**Task requirements**
Exactly the lines from the line with "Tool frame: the" to the line with "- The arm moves" should be extracted, both included, with no other lines.

· · ·

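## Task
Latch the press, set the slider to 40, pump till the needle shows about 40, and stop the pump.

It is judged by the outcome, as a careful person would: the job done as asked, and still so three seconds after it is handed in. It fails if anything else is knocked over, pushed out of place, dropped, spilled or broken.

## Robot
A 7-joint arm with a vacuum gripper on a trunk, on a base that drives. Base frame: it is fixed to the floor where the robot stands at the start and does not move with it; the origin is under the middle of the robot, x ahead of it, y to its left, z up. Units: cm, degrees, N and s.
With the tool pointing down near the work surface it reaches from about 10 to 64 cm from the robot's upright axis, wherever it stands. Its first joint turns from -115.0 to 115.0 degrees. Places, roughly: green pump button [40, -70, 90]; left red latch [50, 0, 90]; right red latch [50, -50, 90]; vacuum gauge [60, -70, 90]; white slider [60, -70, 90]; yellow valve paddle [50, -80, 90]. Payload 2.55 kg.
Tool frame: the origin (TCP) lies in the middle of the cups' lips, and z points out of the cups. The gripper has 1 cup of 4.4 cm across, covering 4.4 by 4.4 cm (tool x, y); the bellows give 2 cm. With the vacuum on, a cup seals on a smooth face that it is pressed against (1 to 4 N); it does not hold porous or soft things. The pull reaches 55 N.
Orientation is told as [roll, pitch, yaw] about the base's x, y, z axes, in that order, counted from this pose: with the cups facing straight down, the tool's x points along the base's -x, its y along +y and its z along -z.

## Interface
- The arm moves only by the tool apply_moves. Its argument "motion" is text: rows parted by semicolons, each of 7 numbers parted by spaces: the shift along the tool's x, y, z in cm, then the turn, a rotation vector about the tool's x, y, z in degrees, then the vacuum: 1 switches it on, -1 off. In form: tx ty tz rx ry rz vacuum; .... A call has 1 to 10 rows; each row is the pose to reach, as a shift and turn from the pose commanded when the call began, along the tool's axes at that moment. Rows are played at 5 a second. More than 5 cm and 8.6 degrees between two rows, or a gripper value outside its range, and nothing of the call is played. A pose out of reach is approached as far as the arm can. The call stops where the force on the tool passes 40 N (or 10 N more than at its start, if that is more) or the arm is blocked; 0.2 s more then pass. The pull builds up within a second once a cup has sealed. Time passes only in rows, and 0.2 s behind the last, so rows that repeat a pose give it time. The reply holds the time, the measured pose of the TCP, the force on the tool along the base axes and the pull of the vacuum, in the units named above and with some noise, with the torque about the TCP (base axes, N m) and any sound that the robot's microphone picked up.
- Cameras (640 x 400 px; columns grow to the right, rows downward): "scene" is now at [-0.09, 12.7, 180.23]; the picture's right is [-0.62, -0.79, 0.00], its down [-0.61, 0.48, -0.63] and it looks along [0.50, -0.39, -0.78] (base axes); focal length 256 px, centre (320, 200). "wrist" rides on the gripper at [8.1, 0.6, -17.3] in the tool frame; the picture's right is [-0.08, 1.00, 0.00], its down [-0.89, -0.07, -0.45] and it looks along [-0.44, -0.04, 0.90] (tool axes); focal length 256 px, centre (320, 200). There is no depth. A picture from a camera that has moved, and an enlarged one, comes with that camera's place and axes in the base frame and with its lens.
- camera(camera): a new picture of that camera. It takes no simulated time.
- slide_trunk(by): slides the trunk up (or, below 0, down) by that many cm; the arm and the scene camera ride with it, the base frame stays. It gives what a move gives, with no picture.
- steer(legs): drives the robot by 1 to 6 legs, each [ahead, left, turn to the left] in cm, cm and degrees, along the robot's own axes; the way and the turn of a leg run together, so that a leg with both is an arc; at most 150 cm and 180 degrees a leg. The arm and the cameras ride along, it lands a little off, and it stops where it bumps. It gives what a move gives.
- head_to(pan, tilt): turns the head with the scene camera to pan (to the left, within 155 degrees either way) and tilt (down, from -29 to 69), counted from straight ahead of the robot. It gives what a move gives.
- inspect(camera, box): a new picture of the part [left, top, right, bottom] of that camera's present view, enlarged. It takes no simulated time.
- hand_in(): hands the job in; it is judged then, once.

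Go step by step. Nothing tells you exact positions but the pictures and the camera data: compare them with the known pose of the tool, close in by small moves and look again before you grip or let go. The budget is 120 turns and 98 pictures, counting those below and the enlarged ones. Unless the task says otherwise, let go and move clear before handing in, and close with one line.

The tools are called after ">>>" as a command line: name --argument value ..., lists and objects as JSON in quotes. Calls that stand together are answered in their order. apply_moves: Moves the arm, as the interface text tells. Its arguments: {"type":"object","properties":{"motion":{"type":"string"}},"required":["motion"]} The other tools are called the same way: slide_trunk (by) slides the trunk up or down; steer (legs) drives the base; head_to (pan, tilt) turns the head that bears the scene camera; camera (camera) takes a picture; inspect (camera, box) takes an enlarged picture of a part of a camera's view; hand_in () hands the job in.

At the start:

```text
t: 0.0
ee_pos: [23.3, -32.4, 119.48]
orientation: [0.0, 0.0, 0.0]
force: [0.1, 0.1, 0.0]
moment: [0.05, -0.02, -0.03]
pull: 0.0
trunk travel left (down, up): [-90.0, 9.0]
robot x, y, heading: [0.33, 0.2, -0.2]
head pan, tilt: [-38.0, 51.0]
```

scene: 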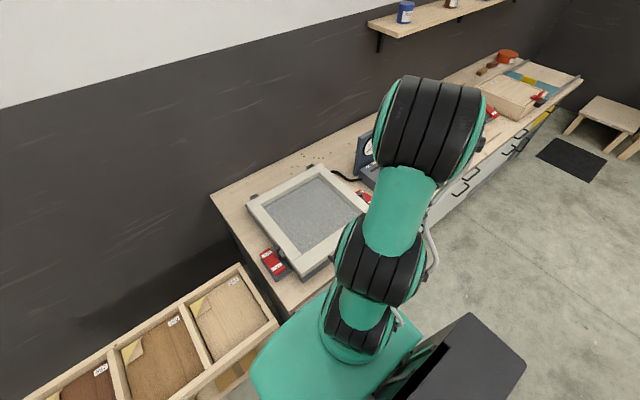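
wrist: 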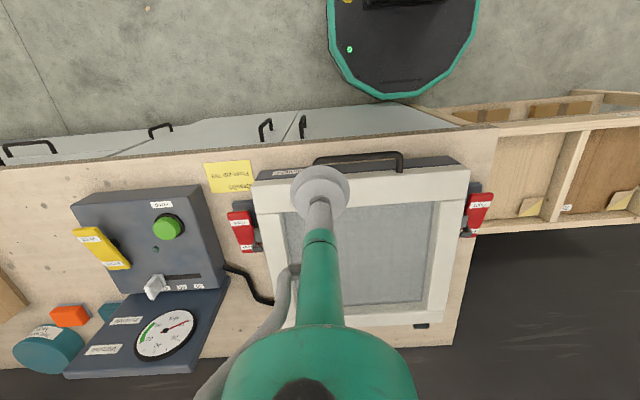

· · ·

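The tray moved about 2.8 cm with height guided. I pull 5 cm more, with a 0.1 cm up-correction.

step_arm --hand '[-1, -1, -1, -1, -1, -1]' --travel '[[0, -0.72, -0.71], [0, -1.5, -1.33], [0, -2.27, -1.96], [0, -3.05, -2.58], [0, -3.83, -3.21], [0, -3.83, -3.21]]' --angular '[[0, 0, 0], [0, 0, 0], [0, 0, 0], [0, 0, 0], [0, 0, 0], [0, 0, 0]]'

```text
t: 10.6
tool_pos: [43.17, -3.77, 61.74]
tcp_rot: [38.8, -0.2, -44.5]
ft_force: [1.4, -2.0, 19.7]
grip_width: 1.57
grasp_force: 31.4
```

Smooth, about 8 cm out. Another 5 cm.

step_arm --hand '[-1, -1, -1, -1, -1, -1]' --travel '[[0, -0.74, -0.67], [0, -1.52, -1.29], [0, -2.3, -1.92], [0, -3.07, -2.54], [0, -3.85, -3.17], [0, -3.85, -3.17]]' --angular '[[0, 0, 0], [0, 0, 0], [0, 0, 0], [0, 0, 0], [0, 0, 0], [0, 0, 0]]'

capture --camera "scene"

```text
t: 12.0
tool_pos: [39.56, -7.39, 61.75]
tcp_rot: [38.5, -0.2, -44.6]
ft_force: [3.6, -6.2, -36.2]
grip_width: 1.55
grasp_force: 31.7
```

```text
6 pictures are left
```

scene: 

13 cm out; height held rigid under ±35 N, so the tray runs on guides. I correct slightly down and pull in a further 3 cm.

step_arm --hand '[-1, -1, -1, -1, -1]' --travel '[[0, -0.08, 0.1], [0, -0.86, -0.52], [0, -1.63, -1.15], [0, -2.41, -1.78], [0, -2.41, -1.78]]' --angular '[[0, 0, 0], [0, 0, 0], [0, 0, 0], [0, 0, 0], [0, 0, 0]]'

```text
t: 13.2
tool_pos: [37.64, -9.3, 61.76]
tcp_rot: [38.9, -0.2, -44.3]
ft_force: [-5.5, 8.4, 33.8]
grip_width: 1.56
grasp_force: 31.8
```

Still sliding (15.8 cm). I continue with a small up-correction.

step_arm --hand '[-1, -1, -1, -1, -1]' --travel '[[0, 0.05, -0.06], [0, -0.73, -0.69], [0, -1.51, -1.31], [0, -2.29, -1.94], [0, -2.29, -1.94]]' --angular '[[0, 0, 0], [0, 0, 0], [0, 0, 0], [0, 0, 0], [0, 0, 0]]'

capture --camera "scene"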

· · ·

**Finished answer**
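Tool frame: the origin (TCP) lies in the middle of the cups' lips, and z points out of the cups. The gripper has 1 cup of 4.4 cm across, covering 4.4 by 4.4 cm (tool x, y); the bellows give 2 cm. With the vacuum on, a cup seals on a smooth face that it is pressed against (1 to 4 N); it does not hold porous or soft things. The pull reaches 55 N.
Orientation is told as [roll, pitch, yaw] about the base's x, y, z axes, in that order, counted from this pose: with the cups facing straight down, the tool's x points along the base's -x, its y along +y and its z along -z.

## Interface
- The arm moves only by the tool apply_moves. Its argument "motion" is text: rows parted by semicolons, each of 7 numbers parted by spaces: the shift along the tool's x, y, z in cm, then the turn, a rotation vector about the tool's x, y, z in degrees, then the vacuum: 1 switches it on, -1 off. In form: tx ty tz rx ry rz vacuum; .... A call has 1 to 10 rows; each row is the pose to reach, as a shift and turn from the pose commanded when the call began, along the tool's axes at that moment. Rows are played at 5 a second. More than 5 cm and 8.6 degrees between two rows, or a gripper value outside its range, and nothing of the call is played. A pose out of reach is approached as far as the arm can. The call stops where the force on the tool passes 40 N (or 10 N more than at its start, if that is more) or the arm is blocked; 0.2 s more then pass. The pull builds up within a second once a cup has sealed. Time passes only in rows, and 0.2 s behind the last, so rows that repeat a pose give it time. The reply holds the time, the measured pose of the TCP, the force on the tool along the base axes and the pull of the vacuum, in the units named above and with some noise, with the torque about the TCP (base axes, N m) and any sound that the robot's microphone picked up.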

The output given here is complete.